Stated exercise 1.
Only the lines from the line with "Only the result" through the line with "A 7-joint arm" should be copied, exactly as they appear, with both ends kept.

Text shown.
* * * *

Also when I paste the URL https://mydomain.cl/index.php?pagename=vehiculo&auto-id=1599 manually into the browser it gives me the right result. I have made the code so flexible that https://mydomain.cl/vehiculos/vehiculo/?auto-id=1599 also works

So far, so good, right? Now the crux is: if I browse to https://mydomain.cl/vehiculos/vehiculo/1599 The correct page is shown, but somehow the parameter 1599 is lost. I var dumped the query string, get params and apparently 'auto-id' is nowhere found, which is a complete mistery to me.

* * * *

Data extract.
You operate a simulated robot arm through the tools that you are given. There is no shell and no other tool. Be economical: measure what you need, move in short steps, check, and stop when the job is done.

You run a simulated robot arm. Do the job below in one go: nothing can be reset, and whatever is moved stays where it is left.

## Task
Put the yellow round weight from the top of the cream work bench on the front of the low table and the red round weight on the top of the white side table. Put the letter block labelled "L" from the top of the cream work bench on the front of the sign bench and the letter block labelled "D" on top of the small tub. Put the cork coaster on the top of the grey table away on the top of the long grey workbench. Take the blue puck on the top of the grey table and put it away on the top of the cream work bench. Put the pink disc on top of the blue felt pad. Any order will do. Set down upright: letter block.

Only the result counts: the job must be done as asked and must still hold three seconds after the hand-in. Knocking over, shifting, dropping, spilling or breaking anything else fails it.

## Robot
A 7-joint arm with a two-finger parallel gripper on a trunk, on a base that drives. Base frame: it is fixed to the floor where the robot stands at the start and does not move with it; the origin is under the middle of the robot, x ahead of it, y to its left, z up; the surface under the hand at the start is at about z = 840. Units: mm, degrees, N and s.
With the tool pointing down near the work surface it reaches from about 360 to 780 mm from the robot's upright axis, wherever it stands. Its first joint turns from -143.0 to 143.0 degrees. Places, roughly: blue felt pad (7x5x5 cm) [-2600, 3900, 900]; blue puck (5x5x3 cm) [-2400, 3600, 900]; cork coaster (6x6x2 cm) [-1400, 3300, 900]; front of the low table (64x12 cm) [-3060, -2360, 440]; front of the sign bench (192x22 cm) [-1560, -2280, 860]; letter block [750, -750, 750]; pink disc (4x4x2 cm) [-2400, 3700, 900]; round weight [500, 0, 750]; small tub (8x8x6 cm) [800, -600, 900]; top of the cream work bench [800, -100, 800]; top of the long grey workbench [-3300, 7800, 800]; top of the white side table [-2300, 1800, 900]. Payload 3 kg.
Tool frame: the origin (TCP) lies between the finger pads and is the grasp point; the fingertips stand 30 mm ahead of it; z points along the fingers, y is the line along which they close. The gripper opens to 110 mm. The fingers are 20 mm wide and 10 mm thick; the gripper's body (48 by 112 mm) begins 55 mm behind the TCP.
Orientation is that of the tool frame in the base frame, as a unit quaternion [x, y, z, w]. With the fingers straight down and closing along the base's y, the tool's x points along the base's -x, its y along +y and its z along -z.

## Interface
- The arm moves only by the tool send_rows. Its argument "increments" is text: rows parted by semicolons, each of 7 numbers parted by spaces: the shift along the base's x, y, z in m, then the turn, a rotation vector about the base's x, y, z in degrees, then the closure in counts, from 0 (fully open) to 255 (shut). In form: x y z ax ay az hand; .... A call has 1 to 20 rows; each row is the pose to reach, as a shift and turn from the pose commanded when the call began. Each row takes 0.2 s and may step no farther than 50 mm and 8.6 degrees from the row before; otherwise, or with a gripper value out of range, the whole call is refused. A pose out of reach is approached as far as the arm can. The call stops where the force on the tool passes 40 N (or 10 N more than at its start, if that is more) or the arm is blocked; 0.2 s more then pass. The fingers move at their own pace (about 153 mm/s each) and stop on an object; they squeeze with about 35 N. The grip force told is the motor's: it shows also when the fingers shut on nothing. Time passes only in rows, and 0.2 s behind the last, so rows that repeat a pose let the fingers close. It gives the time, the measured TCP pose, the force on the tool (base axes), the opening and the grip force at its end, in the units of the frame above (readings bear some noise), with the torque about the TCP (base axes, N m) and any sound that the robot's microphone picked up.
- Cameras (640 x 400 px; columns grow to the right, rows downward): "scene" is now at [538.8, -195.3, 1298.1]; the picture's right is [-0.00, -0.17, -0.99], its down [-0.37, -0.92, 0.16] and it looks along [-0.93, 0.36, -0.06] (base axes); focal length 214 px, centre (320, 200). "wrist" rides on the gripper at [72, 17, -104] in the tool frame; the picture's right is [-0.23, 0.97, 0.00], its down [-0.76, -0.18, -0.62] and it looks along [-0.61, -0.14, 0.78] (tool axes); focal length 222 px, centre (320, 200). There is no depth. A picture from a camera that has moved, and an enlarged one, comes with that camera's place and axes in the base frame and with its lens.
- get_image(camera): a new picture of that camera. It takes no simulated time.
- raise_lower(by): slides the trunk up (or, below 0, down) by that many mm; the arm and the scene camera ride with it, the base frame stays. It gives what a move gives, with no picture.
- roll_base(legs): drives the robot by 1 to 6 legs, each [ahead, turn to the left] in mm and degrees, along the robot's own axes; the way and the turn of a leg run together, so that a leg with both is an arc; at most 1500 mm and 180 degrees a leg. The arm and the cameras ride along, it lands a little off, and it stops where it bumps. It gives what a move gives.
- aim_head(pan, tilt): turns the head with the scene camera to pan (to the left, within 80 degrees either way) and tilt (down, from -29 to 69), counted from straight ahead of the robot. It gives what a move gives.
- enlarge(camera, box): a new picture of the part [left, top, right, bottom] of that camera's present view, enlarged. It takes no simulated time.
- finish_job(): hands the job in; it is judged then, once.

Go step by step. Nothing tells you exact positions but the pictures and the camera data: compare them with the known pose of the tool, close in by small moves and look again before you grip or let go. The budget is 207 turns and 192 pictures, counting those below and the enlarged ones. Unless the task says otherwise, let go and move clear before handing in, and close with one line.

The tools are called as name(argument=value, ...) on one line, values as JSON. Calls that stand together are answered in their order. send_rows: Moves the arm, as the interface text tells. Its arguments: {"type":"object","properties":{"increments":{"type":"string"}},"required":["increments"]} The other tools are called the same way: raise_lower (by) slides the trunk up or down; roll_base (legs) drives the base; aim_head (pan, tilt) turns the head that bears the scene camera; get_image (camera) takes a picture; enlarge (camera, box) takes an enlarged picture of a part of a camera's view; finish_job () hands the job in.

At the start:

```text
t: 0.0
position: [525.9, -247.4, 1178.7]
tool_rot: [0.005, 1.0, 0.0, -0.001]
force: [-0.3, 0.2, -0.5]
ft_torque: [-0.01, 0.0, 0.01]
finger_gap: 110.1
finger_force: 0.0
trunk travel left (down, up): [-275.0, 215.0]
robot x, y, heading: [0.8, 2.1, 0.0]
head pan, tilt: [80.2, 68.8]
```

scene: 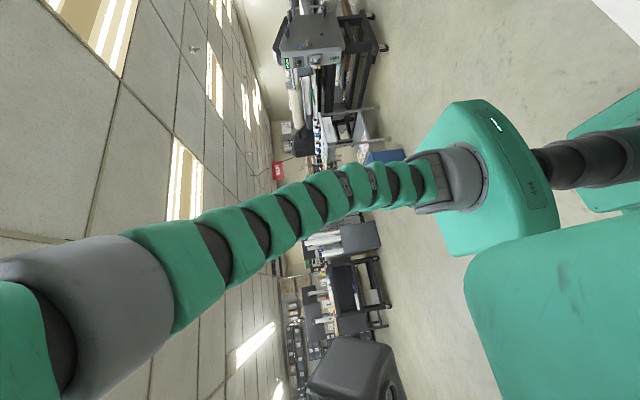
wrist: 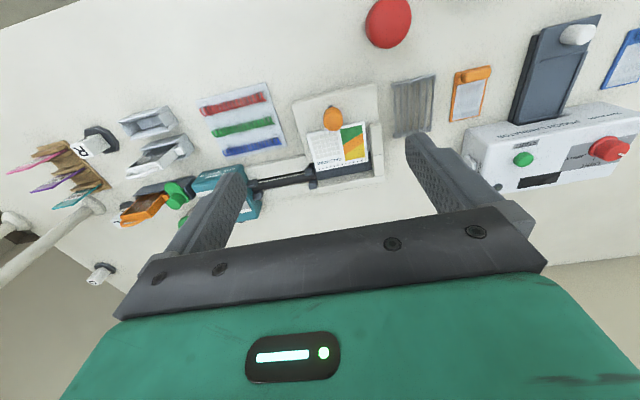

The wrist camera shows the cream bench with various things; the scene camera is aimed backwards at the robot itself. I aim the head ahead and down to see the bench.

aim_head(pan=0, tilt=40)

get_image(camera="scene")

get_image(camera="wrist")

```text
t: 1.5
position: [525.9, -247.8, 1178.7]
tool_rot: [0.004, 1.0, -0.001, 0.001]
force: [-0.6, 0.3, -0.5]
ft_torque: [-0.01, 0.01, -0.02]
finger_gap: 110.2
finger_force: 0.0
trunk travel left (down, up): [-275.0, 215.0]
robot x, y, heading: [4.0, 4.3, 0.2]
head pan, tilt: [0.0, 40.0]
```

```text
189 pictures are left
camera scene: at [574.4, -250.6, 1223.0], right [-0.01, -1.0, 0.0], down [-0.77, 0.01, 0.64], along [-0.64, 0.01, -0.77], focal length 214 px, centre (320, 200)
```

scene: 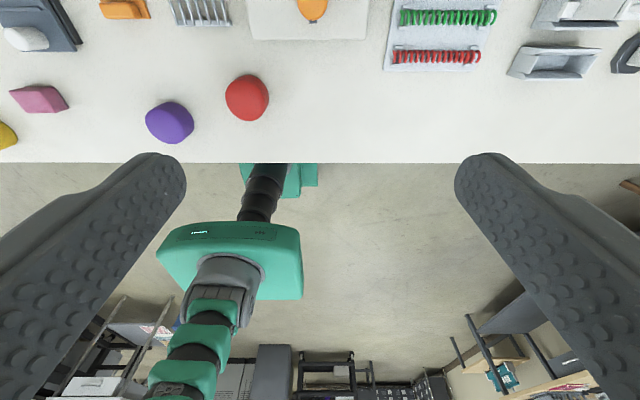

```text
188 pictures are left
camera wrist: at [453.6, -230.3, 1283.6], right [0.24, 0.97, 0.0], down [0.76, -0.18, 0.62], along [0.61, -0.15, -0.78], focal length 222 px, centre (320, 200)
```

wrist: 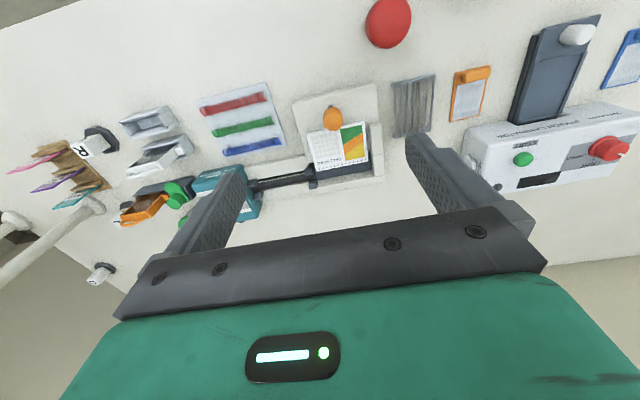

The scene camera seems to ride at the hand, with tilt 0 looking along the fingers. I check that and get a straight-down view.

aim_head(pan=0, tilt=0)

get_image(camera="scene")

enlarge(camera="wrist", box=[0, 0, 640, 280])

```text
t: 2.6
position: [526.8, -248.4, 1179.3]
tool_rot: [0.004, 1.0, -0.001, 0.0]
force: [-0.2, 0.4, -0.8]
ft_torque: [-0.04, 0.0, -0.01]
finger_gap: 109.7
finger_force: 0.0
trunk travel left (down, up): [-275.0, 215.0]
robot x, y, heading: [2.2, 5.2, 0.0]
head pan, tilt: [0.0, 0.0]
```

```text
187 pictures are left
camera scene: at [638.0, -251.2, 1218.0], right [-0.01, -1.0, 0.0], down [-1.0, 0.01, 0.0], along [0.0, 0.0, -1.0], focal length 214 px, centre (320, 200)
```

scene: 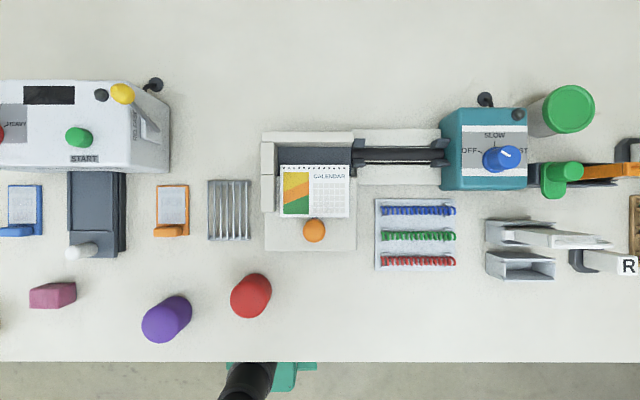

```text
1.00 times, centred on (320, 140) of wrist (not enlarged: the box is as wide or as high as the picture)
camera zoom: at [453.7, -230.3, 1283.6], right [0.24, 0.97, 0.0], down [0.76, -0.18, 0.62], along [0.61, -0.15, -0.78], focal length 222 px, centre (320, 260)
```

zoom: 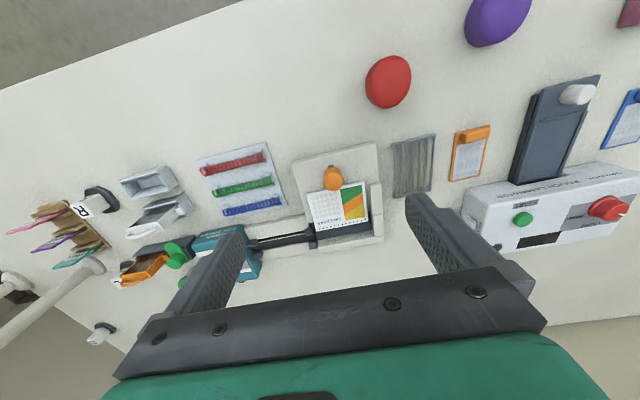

* * * *

Stated exercise 2.
Repeat the span of the text shown whose first words are "Also when I" and whose last words are "mistery to me.".

Exercise solution 1.
Only the result counts: the job must be done as asked and must still hold three seconds after the hand-in. Knocking over, shifting, dropping, spilling or breaking anything else fails it.

## Robot
A 7-joint arm with a two-finger parallel gripper on a trunk, on a base that drives. Base frame: it is fixed to the floor where the robot stands at the start and does not move with it; the origin is under the middle of the robot, x ahead of it, y to its left, z up; the surface under the hand at the start is at about z = 840. Units: mm, degrees, N and s.

Exercise solution 2.
Also when I paste the URL https://mydomain.cl/index.php?pagename=vehiculo&auto-id=1599 manually into the browser it gives me the right result. I have made the code so flexible that https://mydomain.cl/vehiculos/vehiculo/?auto-id=1599 also works

So far, so good, right? Now the crux is: if I browse to https://mydomain.cl/vehiculos/vehiculo/1599 The correct page is shown, but somehow the parameter 1599 is lost. I var dumped the query string, get params and apparently 'auto-id' is nowhere found, which is a complete mistery to me.